Erlanger also uses its 340B savings to pay for “the free delivery of approximately 42,000 prescriptions to over 3,000 eligible Hamilton County patients every year,” Spiegel adds.
“The pharmaceutical industry wants Congress to revise or repeal the 340B law,” his essay concludes. “At stake is the health of some of our community’s most vulnerable residents. They will have the most to lose if drug discounts for the needy are no longer available to hospitals like Erlanger.”
The policy journal Health Affairs has published a new study that found that hospitals provide 60 percent of all the uncompensated care in America.
Hospitals in the 340B program provide a hefty chunk of this benefit. The American Hospital Association recently reported that 340B hospitals account for around 60 percent of the uncompensated care that hospitals provide. That works out to $28.6 billion a year.
The Health Affairs study didn’t say what percentage of uncompensated care comes from private cancer doctors. Their trade group, Community Oncology Alliance, is one of the 340B program’s chief faultfinders. The study did find that the larger category of “office-based physicians,” to which private cancer docs belong, accounted for just 14 percent of uncompensated care. That’s less than one-fourth of what hospitals provide.
Remember, private practitioners have the luxury of sending poor and uninsured patients to nearby safety-net hospitals for care – and most do.
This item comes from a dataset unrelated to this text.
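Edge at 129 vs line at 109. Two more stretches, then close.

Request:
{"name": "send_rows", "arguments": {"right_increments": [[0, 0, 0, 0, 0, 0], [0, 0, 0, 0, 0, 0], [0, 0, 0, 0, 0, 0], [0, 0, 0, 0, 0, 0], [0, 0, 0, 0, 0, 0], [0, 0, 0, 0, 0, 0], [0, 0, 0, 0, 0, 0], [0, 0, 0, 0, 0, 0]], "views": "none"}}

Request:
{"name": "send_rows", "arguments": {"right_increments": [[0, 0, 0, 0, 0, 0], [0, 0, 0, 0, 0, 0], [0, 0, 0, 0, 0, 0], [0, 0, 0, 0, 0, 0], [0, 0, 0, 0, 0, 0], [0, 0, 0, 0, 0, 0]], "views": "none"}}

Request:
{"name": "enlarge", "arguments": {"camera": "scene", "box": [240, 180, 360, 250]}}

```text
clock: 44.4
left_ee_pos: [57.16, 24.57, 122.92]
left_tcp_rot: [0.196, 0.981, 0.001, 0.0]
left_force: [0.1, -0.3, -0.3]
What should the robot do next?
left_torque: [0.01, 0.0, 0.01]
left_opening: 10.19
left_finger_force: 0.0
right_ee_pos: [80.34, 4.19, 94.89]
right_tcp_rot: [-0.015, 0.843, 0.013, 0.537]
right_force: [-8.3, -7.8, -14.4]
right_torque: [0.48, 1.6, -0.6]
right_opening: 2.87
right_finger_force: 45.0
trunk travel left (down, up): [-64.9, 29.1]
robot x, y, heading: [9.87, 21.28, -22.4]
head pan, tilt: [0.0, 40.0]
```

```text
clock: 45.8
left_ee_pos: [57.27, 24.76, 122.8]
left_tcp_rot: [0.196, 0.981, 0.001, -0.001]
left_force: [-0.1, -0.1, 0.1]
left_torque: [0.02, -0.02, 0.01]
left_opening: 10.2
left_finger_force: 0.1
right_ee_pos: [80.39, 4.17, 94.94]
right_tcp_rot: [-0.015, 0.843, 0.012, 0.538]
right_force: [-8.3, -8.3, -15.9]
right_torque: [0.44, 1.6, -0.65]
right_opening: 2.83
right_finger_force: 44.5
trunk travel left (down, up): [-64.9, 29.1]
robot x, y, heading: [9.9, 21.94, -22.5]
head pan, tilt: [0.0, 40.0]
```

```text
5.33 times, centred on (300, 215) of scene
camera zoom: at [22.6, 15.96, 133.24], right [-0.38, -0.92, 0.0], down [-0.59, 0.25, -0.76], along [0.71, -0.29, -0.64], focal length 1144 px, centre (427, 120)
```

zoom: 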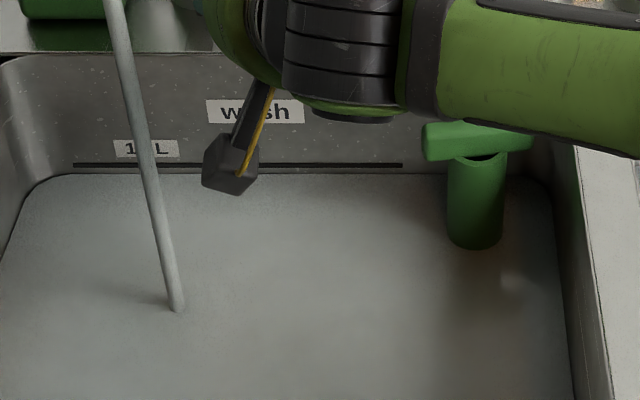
About 30 Oregon hospitals that serve poor and rural patients met near Portland on April 29 to discuss how the 340B drug discount program enables them to fulfill their safety-net mission, the Portland Business Journal reports. Click here to read the article “While Oregon hospitals embrace drug discount program, ‘Big Pharma’ wants to scale it back.”
340B savings have allowed Oregon Health & Science University to open pharmacies, clinics, and cancer treatment centers in less densely populated areas, Joe Fazio, OHSU’s assistant director for pharmacy informatics, told the newspaper. Likewise, they allow Legacy Health System hospitals enrolled in 340B “to address the needs of underserved populations and expand the scope of what we can provide,” such as free mental health prescriptions for needy patients, said Kathleen Stoner, Legacy Health’s director of pharmacy services. The Portland-Vancouver area health system hosted the meeting. It was sponsored by the Oregon Association of Hospitals and Health Systems, the Oregon chapter of the Healthcare Financial Management Association, and the national group Safety Net Hospitals for Pharmaceutical Access.